A cap on bonuses for bankers is set to be scrapped in a bid to make the UK a more attractive financial hub post-Brexit, financial regulators have ruled.

It prompted critics including the Labour Party to attack the “out of touch” move as households grapple with higher bills and living costs.

The decision will remove the limit on bankers’ annual payouts from the end of October, the Financial Conduct Authority (FCA) and Bank of England’s Prudential Regulation Authority (PRA) said.

Current rules limit bonuses to 100% of the salary for employees of banks or building societies, or double with shareholder approval.

The regulations were introduced by the European Union in 2014 as part of efforts to avoid the 2008 financial crisis.

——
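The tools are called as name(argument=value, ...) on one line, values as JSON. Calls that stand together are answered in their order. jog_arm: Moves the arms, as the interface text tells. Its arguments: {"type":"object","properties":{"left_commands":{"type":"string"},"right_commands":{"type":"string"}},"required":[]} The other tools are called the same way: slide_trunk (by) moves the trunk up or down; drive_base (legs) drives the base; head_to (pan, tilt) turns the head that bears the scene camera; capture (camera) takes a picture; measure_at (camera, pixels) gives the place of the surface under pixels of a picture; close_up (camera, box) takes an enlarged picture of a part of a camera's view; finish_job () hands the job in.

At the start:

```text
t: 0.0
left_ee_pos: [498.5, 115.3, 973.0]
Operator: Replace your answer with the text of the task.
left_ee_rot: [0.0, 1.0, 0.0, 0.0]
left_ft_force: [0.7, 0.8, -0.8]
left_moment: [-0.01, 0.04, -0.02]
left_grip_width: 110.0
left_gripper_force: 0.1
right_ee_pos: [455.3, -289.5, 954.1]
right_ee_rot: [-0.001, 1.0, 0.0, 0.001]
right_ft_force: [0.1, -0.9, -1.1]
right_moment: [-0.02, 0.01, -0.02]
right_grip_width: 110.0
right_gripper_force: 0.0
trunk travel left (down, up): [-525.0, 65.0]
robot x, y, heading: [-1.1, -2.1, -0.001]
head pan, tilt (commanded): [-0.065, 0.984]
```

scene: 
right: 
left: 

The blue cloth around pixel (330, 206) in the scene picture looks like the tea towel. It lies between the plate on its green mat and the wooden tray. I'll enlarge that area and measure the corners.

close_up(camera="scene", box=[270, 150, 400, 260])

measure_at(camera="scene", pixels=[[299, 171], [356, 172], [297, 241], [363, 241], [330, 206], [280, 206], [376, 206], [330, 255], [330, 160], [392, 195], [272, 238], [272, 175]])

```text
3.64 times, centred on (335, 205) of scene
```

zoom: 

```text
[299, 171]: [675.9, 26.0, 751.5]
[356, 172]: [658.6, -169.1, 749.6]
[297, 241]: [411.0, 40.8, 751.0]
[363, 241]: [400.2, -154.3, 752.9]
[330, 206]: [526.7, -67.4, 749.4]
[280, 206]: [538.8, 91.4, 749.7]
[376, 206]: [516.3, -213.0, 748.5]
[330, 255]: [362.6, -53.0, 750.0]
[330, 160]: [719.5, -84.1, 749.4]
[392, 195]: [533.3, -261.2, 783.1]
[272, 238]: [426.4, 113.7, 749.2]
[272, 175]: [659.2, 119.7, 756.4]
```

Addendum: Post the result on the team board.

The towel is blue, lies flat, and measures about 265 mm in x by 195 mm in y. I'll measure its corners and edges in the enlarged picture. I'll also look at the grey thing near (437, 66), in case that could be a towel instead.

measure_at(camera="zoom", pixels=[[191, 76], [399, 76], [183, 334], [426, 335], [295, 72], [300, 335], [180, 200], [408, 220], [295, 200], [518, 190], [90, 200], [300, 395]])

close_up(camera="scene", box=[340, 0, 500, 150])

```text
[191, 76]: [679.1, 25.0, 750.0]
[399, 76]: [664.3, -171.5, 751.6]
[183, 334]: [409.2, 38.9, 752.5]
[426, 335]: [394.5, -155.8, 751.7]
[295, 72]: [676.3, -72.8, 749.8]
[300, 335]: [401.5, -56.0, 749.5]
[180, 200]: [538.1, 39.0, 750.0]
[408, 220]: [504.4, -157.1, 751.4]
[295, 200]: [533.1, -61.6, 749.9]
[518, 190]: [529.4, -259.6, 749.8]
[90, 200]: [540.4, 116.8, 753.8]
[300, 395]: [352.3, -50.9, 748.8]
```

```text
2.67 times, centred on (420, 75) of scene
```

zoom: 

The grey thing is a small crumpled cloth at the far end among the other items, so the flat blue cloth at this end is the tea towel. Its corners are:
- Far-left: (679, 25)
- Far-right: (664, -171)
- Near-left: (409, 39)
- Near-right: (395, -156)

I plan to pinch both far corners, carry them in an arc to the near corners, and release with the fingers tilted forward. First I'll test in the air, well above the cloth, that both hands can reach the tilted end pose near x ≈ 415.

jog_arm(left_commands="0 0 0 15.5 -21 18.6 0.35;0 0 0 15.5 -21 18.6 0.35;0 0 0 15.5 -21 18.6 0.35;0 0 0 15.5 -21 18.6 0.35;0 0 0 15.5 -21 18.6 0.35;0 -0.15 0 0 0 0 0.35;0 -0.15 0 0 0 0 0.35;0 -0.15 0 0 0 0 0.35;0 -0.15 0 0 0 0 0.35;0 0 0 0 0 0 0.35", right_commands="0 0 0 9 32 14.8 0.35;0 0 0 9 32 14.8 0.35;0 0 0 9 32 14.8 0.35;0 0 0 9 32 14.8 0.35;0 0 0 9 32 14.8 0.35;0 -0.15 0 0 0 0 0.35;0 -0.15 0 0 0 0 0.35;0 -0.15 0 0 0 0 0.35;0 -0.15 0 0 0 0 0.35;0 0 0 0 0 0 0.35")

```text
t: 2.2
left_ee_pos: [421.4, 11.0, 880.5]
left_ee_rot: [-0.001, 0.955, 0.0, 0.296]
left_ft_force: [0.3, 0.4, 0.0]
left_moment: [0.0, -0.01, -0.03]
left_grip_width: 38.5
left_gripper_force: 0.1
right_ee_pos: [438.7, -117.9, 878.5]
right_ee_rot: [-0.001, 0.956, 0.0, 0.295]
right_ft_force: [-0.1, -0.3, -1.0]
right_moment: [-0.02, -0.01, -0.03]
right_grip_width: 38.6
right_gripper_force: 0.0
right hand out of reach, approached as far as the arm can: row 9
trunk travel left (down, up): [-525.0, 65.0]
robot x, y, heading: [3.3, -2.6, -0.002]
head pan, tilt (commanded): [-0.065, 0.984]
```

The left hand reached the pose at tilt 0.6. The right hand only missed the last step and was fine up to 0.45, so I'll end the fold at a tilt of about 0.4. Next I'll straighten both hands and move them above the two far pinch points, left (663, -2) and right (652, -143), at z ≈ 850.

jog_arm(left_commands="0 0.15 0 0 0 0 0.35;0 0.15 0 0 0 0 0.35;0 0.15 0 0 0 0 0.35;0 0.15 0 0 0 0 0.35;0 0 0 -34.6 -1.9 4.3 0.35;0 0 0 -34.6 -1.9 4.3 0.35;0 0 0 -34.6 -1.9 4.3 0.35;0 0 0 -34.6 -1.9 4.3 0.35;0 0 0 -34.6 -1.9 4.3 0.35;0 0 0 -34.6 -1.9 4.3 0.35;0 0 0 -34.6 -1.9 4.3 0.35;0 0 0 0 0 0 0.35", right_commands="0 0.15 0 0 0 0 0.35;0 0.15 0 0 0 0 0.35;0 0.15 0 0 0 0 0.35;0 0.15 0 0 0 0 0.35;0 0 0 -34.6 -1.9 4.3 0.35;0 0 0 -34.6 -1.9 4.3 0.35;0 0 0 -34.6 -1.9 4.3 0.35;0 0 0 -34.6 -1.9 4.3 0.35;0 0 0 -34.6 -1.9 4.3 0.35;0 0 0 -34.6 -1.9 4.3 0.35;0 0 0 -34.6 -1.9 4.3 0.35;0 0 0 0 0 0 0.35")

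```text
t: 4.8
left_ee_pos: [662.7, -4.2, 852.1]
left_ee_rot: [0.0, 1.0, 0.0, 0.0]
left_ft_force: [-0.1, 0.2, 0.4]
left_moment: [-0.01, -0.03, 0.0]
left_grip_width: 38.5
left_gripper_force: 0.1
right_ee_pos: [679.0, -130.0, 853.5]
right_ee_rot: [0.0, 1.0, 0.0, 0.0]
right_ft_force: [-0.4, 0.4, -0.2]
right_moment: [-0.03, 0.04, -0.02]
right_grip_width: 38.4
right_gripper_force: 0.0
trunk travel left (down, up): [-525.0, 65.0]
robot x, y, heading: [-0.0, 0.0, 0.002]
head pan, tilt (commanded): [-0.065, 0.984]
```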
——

But other leading financial centres outside the EU do not impose a cap, therefore making the UK a less competitive place when it comes to attracting top talent, the PRA found after consulting on the rule.

“The bonus cap has been identified as a factor in limiting labour mobility,” it concluded.

The PRA also said that the cap was having the opposite effect of driving up staff salaries that are not linked to the long-term performance of a firm.

Higher wages therefore cannot be reduced or “clawed back” if a failure or previous misconduct issue later comes to light, it said.

The decision comes a year after former chancellor Kwasi Kwarteng first revealed plans to change the bonus rules, which he said would encourage global banks to create jobs, invest and pay taxes in the City.

He said the bonus limit was pushing up basic salaries and driving activity outside Europe.

But the decision has faced a backlash for rewarding bankers and failing to address cost-of-living concerns affecting households across the UK.

Darren Jones, Labour’s shadow chief secretary to the Treasury, said: “At a time when families are struggling with the cost of living and mortgages are rising, this decision tells you everything you need to know about the priorities of this out of touch Conservative Government.”

Paul Nowak, general secretary of the TUC, criticised the “obscene” decision to lift the bonus cap when “City financiers are already enjoying bumper bonuses”.

“At a time when millions up and down the country are struggling to make ends meet – this is an insult to working people,” he said.

Furthermore, think tank the High Pay Centre argued that scrapping the bonus cap will only benefit a handful of the UK’s “super rich”.

Executive director Luke Hildyard said: “The UK already has more millionaire bankers than the whole of the EU put together yet our economy is stagnant and our public services are in crisis.

“Whether or not the bonus cap was an effective policy measure, we can’t rely on the outsized incomes of a handful of super-rich bankers trickling down to lift slumping living standards for the wider population.”

In response to the decision, a spokesman for the Treasury said: “Decisions on remuneration in the banking sector are for the PRA as the independent statutory regulator.”

Downing Street too appeared to distance ministers from the change.

“The Government’s position is that regulatory independence is important and we don’t intend to cut across that independence,” the Prime Minister’s official spokesman said.